The provisional annual data for work-related fatal injuries revealed that 147 workers were fatally injured between April 2018 and March 2019 (a rate of 0.45 per 100,000 workers).
There has been a long-term reduction in the number of fatalities since 1981. Although 2018/19 saw an increase of six workplace fatalities from 2017/18, the number has remained broadly level in recent years.
The new figures show how fatal injuries are spread across the different industrial sectors:
Agriculture, forestry and fishing, and construction sectors continue to account for the largest share of fatal injuries to workers (32 and 30 deaths respectively in 2018/19).
The figures also indicate those sectors where the risk of fatal injury is greatest:
Agriculture, forestry and fishing and waste and recycling are the worst affected sectors, with a rate of fatal injury some 18 times as high as the average across all industries respectively (annual average rates for 2014/15-2018/19).
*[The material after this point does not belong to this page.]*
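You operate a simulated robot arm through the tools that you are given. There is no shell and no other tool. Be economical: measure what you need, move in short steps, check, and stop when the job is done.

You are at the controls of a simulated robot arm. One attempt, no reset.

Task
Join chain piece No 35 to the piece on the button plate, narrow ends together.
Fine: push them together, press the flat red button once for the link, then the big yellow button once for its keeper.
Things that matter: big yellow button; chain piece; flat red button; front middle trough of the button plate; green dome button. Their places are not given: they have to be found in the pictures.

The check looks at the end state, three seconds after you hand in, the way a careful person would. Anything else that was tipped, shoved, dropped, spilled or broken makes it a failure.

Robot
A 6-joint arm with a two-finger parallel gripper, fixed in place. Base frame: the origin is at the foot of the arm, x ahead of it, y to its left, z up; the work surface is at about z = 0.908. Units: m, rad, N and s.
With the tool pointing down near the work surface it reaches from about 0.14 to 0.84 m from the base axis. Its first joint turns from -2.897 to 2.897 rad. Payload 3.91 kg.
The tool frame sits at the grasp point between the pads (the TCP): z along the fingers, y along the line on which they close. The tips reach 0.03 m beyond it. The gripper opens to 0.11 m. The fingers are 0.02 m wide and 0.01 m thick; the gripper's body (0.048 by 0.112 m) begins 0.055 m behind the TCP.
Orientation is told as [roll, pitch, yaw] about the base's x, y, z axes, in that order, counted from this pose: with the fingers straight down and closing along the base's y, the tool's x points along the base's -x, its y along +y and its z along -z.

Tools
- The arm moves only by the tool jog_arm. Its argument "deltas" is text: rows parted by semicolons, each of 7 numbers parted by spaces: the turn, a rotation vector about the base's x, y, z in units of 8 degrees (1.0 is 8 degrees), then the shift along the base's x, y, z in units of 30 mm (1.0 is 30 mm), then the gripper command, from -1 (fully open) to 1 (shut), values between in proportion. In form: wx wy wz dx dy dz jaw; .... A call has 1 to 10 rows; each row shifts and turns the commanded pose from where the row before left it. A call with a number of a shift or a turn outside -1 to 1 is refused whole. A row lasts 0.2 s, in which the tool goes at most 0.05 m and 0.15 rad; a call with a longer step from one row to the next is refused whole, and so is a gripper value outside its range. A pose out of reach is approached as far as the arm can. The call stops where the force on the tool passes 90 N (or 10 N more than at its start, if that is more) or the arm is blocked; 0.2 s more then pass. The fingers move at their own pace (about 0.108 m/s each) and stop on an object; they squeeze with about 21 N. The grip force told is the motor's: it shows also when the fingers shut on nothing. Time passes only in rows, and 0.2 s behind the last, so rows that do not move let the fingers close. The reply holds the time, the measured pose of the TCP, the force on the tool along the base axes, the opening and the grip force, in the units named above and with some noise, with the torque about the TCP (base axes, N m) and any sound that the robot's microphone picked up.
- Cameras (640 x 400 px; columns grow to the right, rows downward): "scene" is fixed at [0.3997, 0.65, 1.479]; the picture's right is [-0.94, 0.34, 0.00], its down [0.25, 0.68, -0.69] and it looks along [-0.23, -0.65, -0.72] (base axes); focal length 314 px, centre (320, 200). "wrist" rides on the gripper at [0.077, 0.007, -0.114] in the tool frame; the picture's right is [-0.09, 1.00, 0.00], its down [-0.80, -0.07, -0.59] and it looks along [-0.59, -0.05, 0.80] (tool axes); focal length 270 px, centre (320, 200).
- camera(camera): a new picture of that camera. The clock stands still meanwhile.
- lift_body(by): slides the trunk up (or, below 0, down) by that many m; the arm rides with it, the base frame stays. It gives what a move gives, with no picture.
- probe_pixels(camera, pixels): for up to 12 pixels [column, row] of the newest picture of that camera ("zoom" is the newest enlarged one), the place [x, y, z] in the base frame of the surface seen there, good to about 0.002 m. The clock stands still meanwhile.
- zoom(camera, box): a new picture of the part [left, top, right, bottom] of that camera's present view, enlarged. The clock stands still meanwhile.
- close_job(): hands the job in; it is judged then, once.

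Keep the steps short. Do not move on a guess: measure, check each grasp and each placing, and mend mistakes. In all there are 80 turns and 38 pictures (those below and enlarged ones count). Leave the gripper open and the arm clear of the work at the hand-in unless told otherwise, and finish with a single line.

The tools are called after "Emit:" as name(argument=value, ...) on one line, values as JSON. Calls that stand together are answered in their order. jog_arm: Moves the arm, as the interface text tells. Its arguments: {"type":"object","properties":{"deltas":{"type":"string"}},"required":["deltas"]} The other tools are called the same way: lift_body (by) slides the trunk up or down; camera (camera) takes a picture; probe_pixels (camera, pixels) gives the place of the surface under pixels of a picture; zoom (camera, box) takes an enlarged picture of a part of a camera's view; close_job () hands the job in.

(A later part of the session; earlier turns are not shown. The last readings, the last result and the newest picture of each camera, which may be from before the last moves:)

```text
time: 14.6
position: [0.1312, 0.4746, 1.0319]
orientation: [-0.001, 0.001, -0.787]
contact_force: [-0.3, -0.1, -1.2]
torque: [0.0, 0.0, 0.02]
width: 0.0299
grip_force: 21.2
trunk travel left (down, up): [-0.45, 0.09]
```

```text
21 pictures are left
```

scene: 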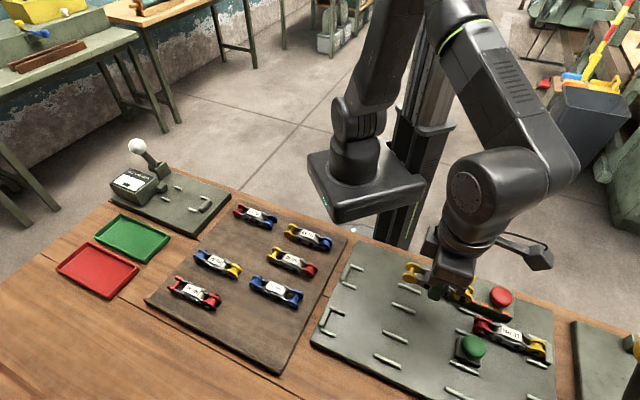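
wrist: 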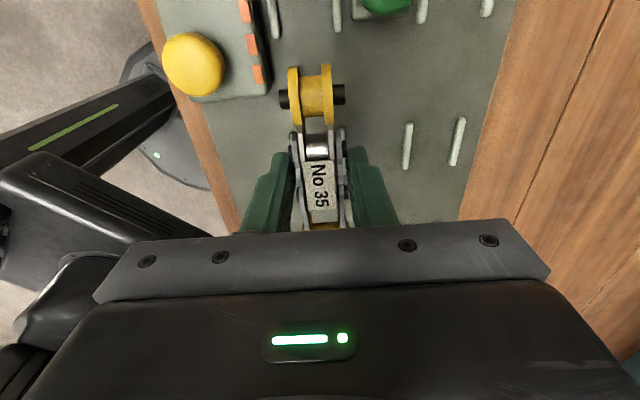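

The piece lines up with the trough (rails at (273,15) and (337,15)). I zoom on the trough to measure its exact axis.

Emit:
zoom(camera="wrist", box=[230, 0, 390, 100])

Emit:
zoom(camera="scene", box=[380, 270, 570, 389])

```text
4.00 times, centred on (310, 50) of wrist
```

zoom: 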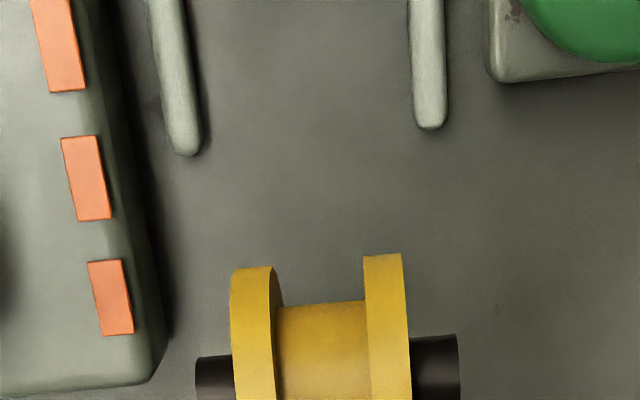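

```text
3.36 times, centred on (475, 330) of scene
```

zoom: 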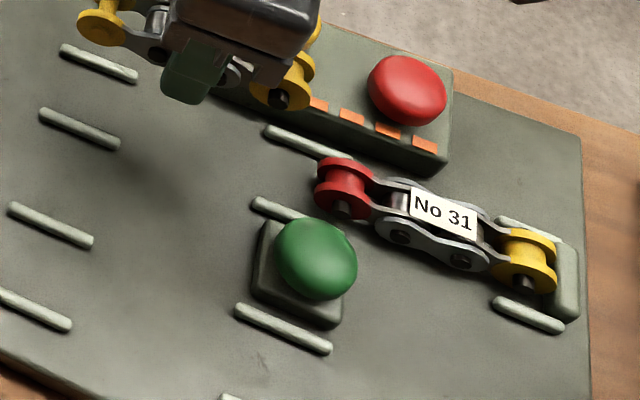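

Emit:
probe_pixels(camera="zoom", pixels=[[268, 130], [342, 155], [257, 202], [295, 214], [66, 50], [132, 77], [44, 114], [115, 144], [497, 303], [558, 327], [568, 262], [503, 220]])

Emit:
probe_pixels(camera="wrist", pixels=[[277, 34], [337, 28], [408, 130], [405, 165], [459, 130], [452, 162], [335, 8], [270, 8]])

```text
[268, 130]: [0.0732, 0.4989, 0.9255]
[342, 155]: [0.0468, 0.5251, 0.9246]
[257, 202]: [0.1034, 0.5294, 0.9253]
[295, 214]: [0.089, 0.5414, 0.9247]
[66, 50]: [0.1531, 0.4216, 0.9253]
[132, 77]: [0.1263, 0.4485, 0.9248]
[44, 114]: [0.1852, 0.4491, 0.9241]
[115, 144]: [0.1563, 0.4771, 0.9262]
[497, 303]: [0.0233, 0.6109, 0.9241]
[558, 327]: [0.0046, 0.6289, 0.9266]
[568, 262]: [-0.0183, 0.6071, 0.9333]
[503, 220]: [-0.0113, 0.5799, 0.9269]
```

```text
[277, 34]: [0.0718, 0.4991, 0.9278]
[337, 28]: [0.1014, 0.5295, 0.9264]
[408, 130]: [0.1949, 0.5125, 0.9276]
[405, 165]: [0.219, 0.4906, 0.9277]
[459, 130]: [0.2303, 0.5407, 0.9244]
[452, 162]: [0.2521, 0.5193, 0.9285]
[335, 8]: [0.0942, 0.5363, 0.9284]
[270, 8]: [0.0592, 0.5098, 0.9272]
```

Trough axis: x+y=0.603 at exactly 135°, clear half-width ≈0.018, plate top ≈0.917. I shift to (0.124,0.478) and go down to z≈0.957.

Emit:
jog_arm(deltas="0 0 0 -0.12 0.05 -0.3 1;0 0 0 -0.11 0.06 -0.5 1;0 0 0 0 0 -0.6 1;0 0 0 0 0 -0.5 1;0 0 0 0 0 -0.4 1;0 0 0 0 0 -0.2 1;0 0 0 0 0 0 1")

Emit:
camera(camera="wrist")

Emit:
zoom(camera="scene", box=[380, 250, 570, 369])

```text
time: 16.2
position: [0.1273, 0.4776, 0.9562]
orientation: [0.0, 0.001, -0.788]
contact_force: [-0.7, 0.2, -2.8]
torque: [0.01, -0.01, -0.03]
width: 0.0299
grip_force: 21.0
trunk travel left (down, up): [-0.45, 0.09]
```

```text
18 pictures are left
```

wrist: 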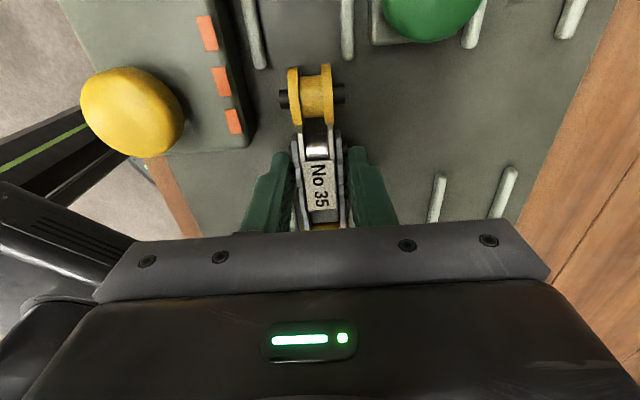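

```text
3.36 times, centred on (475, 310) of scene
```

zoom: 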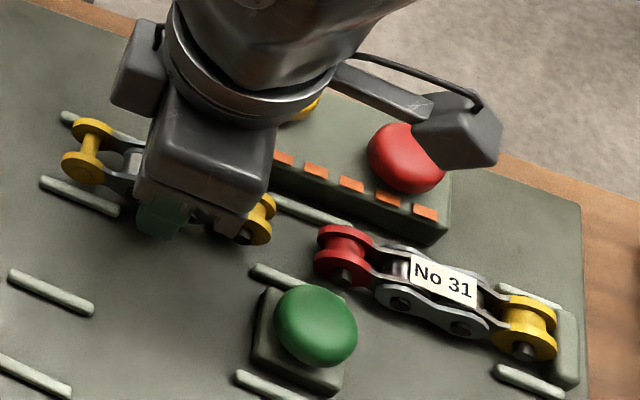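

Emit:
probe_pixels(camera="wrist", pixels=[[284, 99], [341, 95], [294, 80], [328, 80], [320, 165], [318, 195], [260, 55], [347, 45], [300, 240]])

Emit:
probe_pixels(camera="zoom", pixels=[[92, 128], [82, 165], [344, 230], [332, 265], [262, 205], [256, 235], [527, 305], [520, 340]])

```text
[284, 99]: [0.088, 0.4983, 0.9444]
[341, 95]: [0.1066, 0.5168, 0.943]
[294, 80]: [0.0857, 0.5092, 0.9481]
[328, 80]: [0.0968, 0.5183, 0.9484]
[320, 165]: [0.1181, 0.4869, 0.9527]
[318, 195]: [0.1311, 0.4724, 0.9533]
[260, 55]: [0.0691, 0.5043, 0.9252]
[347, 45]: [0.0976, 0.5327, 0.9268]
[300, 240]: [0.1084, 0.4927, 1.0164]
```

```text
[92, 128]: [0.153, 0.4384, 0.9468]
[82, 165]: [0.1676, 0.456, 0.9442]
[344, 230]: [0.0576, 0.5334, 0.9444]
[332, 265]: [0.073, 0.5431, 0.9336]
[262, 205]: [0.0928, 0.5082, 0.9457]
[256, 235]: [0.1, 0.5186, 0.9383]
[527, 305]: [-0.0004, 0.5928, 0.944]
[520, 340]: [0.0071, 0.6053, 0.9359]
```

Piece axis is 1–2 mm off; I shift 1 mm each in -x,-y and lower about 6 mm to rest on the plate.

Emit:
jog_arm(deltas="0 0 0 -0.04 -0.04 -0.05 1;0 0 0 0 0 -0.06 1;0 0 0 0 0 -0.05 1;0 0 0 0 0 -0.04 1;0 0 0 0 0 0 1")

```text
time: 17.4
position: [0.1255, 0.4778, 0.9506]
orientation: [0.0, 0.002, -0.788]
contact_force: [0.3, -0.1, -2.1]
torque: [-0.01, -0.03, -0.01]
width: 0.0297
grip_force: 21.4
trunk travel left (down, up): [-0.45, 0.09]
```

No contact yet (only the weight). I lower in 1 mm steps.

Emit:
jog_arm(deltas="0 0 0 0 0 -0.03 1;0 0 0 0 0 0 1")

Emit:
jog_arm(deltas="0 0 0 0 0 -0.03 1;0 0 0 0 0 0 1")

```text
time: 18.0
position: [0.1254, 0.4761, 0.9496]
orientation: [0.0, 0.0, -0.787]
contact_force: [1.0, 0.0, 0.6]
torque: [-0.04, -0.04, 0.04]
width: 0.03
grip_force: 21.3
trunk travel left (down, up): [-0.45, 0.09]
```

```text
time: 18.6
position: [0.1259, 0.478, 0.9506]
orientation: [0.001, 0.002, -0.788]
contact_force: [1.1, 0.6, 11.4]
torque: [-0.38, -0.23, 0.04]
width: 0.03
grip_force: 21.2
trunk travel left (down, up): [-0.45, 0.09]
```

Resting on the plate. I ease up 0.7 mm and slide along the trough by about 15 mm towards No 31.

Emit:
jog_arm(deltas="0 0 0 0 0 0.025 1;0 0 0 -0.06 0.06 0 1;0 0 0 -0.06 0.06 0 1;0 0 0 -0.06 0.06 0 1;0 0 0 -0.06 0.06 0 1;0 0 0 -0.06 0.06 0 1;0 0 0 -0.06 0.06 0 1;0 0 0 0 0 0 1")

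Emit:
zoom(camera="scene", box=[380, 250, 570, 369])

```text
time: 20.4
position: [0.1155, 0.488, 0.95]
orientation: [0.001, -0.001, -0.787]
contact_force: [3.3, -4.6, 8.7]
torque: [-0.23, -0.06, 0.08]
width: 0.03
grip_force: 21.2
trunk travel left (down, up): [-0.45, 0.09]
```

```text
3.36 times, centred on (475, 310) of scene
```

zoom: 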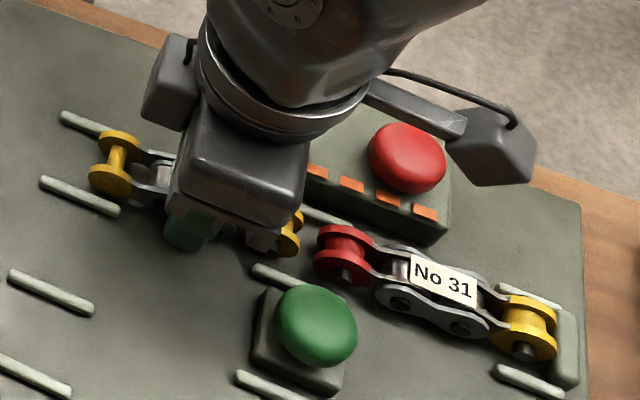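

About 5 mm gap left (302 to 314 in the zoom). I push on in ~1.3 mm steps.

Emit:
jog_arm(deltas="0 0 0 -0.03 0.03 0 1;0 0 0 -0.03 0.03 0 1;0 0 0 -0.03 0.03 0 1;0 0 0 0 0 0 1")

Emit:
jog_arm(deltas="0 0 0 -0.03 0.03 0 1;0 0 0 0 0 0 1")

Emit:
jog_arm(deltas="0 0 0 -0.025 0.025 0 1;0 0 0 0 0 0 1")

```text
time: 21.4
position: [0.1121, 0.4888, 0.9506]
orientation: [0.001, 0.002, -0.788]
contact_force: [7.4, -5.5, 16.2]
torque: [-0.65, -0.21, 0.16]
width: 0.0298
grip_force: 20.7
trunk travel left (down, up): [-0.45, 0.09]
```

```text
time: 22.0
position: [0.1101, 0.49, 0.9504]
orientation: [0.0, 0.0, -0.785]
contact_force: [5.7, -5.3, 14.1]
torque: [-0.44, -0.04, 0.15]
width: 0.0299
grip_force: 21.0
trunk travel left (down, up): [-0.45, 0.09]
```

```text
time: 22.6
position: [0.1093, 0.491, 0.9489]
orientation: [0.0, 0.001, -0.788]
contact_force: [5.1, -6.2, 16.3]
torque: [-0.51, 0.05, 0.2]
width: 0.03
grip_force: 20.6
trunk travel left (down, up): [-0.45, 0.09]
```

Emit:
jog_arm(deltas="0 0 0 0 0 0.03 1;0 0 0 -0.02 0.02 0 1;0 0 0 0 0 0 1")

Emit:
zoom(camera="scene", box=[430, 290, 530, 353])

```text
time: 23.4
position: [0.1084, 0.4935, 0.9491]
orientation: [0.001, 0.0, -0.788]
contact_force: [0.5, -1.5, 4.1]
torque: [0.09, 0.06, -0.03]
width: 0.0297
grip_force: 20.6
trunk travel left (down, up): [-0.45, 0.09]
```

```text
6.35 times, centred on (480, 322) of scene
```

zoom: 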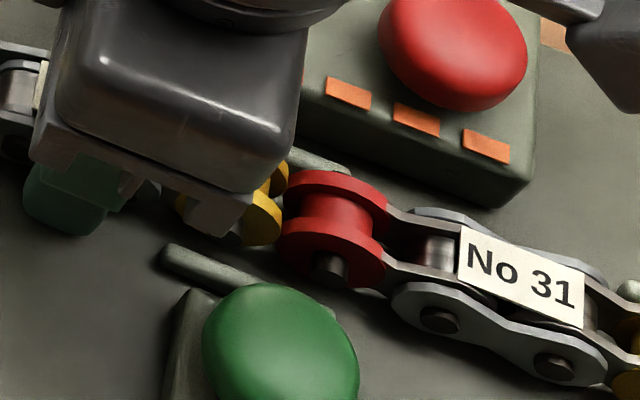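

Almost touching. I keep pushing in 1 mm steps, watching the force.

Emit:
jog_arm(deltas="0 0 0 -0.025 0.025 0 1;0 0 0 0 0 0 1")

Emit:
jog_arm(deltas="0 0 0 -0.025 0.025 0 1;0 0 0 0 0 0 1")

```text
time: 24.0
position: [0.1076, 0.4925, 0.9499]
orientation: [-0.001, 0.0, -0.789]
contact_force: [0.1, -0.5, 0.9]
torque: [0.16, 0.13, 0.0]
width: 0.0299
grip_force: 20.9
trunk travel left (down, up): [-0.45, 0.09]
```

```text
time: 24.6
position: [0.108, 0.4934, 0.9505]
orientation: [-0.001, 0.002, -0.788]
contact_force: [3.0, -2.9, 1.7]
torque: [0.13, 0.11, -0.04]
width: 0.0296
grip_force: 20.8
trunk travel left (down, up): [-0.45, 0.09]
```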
The three most common causes of fatal injuries continue to be; workers falling from height (40), being struck by a moving vehicle (30) and being struck by a moving object (16), accounting for nearly 60 per cent of fatal injuries in 2018/19.
The new figures continued to highlight the risks to older workers; 25 per cent of fatal injuries in 2018/19 were to workers aged 60 or over, even though such workers made up only around 10 per cent of the workforce.
In addition, there were also 92 members of the public fatally injured in incidents connected to work in 2018/2019, approximately a third of which took place on railways.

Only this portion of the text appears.